From her "lipstick is the difference between a pit bull and a hockey mom" line to sneering summations of Obama's lack of qualifications based on simply self-serving memoir writing alongside community block-party lemonade sales, Sarah sunk all but her back molars into the intended rhetorical victim and wasn't going to be moved off message save a cattle prod to the back of her beehive. Great stuff!
My previous high-water mark had been the 1976 circa Bob Dole in the 2nd slot as best hatchet man for the ticket. I'd like now to amend my ranking. Most are too young to remember the mid-'70's Gov. Reagan debacling of the RNC's presidential chances. Still I have 'The New York Times' Week In Review section speculating on an offer of a co-presidency with Gerald Ford in order to hold the Reaganauts. Instead the bone then thrown to the emerging conservative wing - now base - of the party was a spry Sen. Dole for Veep and not some Rockefeller East Coast cocktail clinker whom Lowell Weicker had not talked down to yet.Ah, those distant halcyon days! Now we have a cultural Luddite in low heels who pines to pare off her respectable pantyhose if only to use as a crude garrote for anyone wanting to see what American education looks like in the reel after "Inherit The Wind's" conclusion. Perhaps the odd frames sported by our Pat Buchanan pal are really Bond-like daggers for pinning Socialists, literally, to the wall at 20 paces? [Can't wait, by the way, to see what Mr. C. Hitchens makes of this imbroglio?]
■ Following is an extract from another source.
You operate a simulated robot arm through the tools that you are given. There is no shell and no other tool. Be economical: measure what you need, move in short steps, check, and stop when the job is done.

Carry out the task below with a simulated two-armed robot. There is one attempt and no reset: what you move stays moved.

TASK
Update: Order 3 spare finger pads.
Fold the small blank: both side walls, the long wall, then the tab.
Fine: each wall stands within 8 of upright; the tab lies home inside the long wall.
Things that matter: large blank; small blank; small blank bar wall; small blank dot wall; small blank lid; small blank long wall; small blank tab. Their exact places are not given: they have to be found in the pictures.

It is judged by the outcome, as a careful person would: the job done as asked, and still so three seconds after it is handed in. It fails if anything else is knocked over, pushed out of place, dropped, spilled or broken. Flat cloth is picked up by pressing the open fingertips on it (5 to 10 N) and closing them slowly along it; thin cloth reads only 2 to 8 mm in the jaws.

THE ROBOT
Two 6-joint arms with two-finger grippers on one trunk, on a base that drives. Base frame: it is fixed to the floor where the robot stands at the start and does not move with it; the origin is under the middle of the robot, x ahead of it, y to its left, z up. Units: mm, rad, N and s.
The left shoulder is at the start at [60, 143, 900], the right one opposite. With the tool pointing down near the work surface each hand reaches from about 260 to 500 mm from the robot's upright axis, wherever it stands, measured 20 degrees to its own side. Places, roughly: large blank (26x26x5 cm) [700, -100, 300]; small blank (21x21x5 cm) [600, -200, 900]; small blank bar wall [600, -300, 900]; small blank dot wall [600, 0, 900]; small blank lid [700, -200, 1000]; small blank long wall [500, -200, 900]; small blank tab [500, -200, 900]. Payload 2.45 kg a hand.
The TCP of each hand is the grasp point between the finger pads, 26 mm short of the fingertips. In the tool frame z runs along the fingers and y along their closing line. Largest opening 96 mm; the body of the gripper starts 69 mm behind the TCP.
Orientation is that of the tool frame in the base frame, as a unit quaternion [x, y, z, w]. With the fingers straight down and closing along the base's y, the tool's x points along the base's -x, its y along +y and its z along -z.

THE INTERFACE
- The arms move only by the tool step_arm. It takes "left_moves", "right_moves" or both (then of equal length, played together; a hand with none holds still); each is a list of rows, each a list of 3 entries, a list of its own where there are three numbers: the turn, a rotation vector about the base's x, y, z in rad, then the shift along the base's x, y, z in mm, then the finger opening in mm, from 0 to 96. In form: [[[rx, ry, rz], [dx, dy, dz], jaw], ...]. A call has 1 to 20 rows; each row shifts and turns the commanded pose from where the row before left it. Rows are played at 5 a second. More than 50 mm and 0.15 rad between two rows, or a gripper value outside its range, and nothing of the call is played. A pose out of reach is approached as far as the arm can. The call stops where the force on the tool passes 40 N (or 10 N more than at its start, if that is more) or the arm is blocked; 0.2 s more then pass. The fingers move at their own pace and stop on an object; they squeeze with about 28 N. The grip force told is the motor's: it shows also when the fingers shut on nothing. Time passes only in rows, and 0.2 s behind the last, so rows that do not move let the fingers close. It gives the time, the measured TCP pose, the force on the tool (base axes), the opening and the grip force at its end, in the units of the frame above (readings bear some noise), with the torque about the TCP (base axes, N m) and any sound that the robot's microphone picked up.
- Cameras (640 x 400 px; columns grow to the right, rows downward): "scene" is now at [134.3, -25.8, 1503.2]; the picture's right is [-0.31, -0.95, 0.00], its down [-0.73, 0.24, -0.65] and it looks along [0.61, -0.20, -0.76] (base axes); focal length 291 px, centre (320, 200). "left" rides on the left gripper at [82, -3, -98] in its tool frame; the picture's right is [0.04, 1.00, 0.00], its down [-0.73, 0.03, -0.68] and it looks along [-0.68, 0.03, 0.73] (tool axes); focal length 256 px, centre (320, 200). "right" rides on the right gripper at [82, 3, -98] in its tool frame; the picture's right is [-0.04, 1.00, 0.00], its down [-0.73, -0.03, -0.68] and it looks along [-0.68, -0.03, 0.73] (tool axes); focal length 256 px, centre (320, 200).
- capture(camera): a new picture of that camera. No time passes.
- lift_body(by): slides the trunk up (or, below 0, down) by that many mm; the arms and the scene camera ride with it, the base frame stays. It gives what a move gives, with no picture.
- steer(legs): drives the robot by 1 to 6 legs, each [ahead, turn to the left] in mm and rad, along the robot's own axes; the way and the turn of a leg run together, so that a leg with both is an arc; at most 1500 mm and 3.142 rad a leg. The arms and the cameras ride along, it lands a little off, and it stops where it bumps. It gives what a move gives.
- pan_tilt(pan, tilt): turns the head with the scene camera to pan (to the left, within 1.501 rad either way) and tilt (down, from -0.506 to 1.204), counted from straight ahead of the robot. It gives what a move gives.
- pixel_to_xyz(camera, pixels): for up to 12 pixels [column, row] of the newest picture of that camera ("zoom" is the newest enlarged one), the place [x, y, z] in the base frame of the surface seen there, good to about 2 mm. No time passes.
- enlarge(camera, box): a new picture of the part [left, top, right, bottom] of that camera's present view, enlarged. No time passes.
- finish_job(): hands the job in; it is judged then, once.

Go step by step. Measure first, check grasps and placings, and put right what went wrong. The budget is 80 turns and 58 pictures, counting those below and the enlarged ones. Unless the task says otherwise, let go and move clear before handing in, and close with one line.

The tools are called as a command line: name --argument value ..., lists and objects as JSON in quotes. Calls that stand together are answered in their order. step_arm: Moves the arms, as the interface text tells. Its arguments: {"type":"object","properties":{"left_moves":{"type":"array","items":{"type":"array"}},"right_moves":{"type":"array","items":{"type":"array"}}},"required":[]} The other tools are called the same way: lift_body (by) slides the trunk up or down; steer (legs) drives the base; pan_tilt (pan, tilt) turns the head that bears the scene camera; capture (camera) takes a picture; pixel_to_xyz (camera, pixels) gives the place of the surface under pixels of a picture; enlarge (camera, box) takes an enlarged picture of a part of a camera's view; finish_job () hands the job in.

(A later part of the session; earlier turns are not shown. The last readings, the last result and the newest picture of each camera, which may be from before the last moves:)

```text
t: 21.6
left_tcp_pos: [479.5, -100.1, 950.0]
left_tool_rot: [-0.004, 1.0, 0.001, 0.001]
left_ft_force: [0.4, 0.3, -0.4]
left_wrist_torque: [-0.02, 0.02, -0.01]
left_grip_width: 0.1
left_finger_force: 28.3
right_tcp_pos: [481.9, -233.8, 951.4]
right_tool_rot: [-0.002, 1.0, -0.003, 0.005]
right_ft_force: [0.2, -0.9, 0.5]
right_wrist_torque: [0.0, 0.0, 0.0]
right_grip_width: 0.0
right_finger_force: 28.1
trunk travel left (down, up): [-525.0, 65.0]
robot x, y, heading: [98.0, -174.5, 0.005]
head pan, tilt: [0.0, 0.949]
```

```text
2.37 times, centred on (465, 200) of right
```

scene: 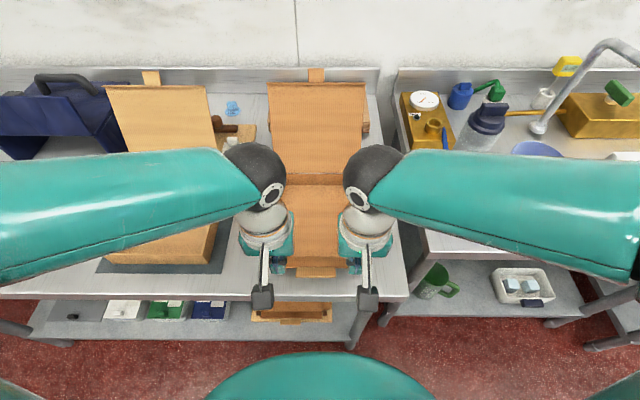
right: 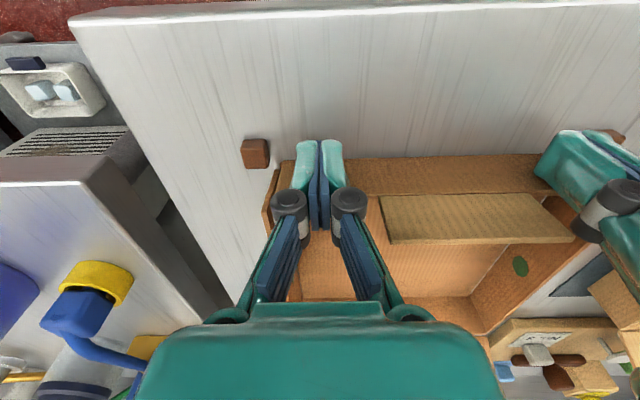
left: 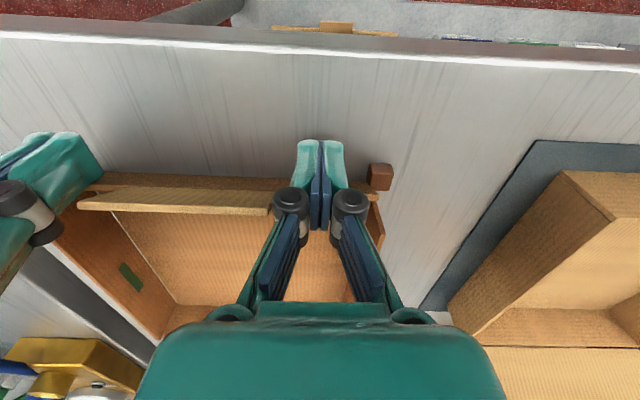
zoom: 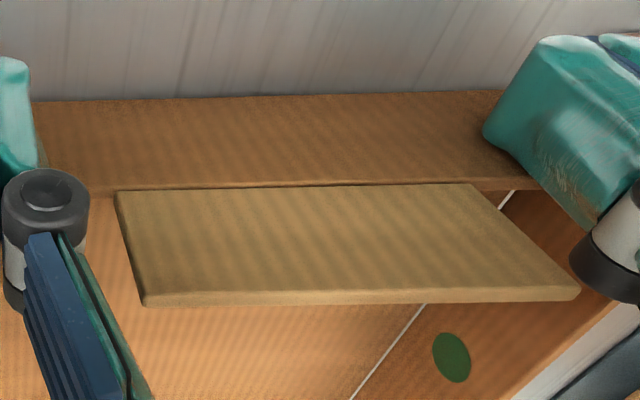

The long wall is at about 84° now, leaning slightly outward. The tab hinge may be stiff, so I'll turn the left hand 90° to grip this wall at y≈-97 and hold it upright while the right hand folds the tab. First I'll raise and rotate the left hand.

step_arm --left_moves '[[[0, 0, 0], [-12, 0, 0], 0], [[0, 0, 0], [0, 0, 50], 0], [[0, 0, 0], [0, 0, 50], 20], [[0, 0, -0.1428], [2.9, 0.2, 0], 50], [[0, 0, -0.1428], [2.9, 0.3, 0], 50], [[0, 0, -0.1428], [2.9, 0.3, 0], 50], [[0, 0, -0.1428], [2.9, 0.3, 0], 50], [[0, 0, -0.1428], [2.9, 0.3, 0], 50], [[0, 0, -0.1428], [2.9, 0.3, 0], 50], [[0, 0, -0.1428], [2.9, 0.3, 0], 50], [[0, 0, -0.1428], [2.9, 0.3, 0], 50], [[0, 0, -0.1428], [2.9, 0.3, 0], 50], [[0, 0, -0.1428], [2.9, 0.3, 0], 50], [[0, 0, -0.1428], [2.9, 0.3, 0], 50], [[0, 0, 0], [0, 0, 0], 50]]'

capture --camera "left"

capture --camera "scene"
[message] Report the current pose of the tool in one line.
Cheap shots above, I admit fully, but let me express, as well, my thanks to the Governor and sincere appreciation of her speechification - as W., no doubt, would dub it. Her timing was exquisite (actually somewhat similar, no kidding, to an early Jesse Jackson's) and should be studied by anyone who aspires to public speaking. More importantly, I haven't had chortles during a talk like that for some time. Her zingers were curare-tinged and as deliciously divisive as the negative to a photo of Huey Long stumping way back when. Her America ain't at the crossroads of the bodega on Martin Luther King Highway and the Indian-run liquor store, but that doesn't vitiate Palin's posture as the true poster MILF for her peeps.
So now no further analytical content from this scribe and, instead, mirthful manna for the multitude of schandenfreude-deprived amongst you. I give you the vaunted Top Ten list from the Applachian home office of various reactions to Gov. Palin's glorious maiden speech.
#10 - Now you know why her husband was a commercial fisherman and left the house routinely for the comfort of 60 foot sea swells in the middle of the Pacific
#9 - Made Margaret Thatcher look like a crumpet-baking house frau by comparison
#8 - Made General Patton & the 8th Army look like wimps by comparison
#7 - If they did play basketball, Palin would foul-out but Obama’s jock strap wouldn’t be in one piece from all the elbows to the groin while driving the lane
#6 - That nervous smile on Cindy McCain’s face during Palin's speech really masked a desperate plea for a Vicodin Smoothie, stat
#5 - Not only does Palin actually know how to fire a rifle without collateral damage and skin her kill cleanly afterwards, but, a-right, Cheney is a borderline McGovernite compared to Sarah Barracuda
#4 - Want to bet that if Palin found Obama on a darkened street then a beat-down with a baby seal to Barack’s noggin wouldn’t be the result?
#3 - Can I have the soft core video rights right now to a sudsy Palin squaring-off with Michelle Obama in some tawdry minimum security Federal Prison shower scenario? [“I’m always as proud of my country as I am of slapping down commie bitch Ho’s!”]
#2 - Made Barbara Bush, in tone, look like Mother Theresa handing-out cups of jambalaya in post-Katrina French Quarter
…, and, drum roll, please …
#1 - Even though Palin was 8 years old when Biden was elected to the U.S. Senate, she still could have kicked his ass!